Passage shown:

United Nations Secretary General Ban Ki-moon waves to West Papua protesters during last week's Pacific Islands Forum in Auckland. Photo: Karen Abplanalp / PMC

Pacific Scoop:
Report – by Nigel Moffiet

West Papuan independence leaders have called on United Nations General Secretary Ban Ki-moon to address human rights abuses and “systematic genocide” suffered by the indigenous Melanesian people at the hands of Indonesian authorities during his visit to Auckland this week.

In his address at the University of Auckland, Ban highlighted North Africa and the Middle East saying that the world’s current political events are happening at “an especially crucial time as we face an increasingly complex set of realities”.

West Papuan independence leaders say they are disappointed but not surprised that the human rights abuses suffered in their region have once again gone unmentioned.

Road to peace
Gathering on Tuesday evening, the leaders spoke of the road to peace and how the Pacific Island Forum leaders can help.PIF 40 years logo

Green MP Catherine Delahunty was at the meeting and expressed the Green party’s support for the people of West Papua.

“We think the New Zealand Government should be taking a leadership role in setting up a dialogue between the Indonesian government and the leaders of West Papuan independence groups to start working on a pathway to self-determination,” she says.

She says she has addressed this issue in Parliament by setting up a small cross-party group called Parliamentarians for West Papua.

“Whenever there are international visitors I can bring focus to the issue.”

She says the New Zealand and Australian governments are failing to address issue because of sensitive diplomatic and economic ties with the Indonesians.

‘Economic oppression’
It is “a crude, economic form of oppression”, she says.

West Papua Coalition for Liberation Secretary General Rex Rumakiek says the UN has a responsibility to address the issue in West Papua given its failure to supervise the Act of Free Choice in 1969 which saw Indonesia take control of the territory.

“The very fact that Indonesia became part of West Papua was because of mistakes made by the UN itself,” he says.

Goals:
[1] Copy the passage shown in full.
[2] Only the lines from the line that has "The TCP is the" through the line that has "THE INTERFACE" should be reproduced, exactly and with both ends kept.

Data:
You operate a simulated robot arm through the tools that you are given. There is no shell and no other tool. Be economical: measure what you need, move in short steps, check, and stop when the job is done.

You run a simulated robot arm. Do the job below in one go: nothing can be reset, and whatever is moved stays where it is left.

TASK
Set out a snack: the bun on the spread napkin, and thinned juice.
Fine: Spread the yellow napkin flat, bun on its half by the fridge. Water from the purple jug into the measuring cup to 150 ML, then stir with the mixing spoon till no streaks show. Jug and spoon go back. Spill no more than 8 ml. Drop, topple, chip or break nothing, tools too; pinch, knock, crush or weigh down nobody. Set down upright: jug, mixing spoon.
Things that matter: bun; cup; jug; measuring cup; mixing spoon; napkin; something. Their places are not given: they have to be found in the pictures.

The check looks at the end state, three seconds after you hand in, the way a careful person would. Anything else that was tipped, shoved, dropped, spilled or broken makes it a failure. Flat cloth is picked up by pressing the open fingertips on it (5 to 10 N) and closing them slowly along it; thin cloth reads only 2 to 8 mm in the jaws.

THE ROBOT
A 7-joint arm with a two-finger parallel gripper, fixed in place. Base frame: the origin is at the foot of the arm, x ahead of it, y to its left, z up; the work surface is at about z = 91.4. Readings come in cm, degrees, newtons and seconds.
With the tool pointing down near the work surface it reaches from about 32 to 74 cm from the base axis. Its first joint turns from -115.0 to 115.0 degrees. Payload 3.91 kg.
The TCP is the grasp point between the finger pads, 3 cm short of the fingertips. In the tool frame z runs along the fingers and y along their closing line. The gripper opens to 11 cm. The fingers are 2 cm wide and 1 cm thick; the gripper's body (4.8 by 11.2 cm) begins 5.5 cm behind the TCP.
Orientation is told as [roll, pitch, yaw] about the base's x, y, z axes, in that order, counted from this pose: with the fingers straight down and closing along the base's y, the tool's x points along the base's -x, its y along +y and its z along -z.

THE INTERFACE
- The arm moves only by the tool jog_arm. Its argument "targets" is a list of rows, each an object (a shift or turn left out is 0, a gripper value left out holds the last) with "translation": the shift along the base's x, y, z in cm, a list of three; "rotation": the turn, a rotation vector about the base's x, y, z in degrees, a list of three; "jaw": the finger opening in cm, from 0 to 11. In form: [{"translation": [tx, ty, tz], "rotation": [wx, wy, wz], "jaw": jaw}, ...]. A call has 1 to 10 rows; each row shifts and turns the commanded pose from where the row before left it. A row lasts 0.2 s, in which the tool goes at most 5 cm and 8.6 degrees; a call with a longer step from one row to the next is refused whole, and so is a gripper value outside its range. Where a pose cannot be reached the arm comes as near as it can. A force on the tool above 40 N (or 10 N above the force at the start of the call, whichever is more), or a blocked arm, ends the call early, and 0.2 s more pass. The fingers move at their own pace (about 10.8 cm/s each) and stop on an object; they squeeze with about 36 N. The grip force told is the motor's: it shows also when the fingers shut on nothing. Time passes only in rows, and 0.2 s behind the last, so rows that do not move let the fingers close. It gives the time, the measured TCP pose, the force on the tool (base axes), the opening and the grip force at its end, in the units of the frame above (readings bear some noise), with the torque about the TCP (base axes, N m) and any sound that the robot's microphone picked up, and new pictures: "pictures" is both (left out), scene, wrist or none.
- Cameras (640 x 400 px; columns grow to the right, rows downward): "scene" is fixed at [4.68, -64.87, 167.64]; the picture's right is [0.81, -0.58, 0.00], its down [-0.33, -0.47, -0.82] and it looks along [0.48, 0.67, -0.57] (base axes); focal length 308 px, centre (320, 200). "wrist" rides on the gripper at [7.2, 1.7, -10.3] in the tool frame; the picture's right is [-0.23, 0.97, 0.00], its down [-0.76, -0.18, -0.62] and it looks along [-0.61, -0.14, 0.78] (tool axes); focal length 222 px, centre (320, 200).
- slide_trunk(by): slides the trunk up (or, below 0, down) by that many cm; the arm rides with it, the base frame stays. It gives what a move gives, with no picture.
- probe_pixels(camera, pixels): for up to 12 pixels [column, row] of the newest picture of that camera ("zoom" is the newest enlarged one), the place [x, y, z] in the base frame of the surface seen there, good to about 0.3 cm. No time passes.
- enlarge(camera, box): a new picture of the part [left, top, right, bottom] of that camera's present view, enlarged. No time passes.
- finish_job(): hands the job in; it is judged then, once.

Solutions for each task:
[1]
United Nations Secretary General Ban Ki-moon waves to West Papua protesters during last week's Pacific Islands Forum in Auckland. Photo: Karen Abplanalp / PMC

Pacific Scoop:
Report – by Nigel Moffiet

West Papuan independence leaders have called on United Nations General Secretary Ban Ki-moon to address human rights abuses and “systematic genocide” suffered by the indigenous Melanesian people at the hands of Indonesian authorities during his visit to Auckland this week.

In his address at the University of Auckland, Ban highlighted North Africa and the Middle East saying that the world’s current political events are happening at “an especially crucial time as we face an increasingly complex set of realities”.

West Papuan independence leaders say they are disappointed but not surprised that the human rights abuses suffered in their region have once again gone unmentioned.

Road to peace
Gathering on Tuesday evening, the leaders spoke of the road to peace and how the Pacific Island Forum leaders can help.PIF 40 years logo

Green MP Catherine Delahunty was at the meeting and expressed the Green party’s support for the people of West Papua.

“We think the New Zealand Government should be taking a leadership role in setting up a dialogue between the Indonesian government and the leaders of West Papuan independence groups to start working on a pathway to self-determination,” she says.

She says she has addressed this issue in Parliament by setting up a small cross-party group called Parliamentarians for West Papua.

“Whenever there are international visitors I can bring focus to the issue.”

She says the New Zealand and Australian governments are failing to address issue because of sensitive diplomatic and economic ties with the Indonesians.

‘Economic oppression’
It is “a crude, economic form of oppression”, she says.

West Papua Coalition for Liberation Secretary General Rex Rumakiek says the UN has a responsibility to address the issue in West Papua given its failure to supervise the Act of Free Choice in 1969 which saw Indonesia take control of the territory.

“The very fact that Indonesia became part of West Papua was because of mistakes made by the UN itself,” he says.

[2]
The TCP is the grasp point between the finger pads, 3 cm short of the fingertips. In the tool frame z runs along the fingers and y along their closing line. The gripper opens to 11 cm. The fingers are 2 cm wide and 1 cm thick; the gripper's body (4.8 by 11.2 cm) begins 5.5 cm behind the TCP.
Orientation is told as [roll, pitch, yaw] about the base's x, y, z axes, in that order, counted from this pose: with the fingers straight down and closing along the base's y, the tool's x points along the base's -x, its y along +y and its z along -z.

THE INTERFACE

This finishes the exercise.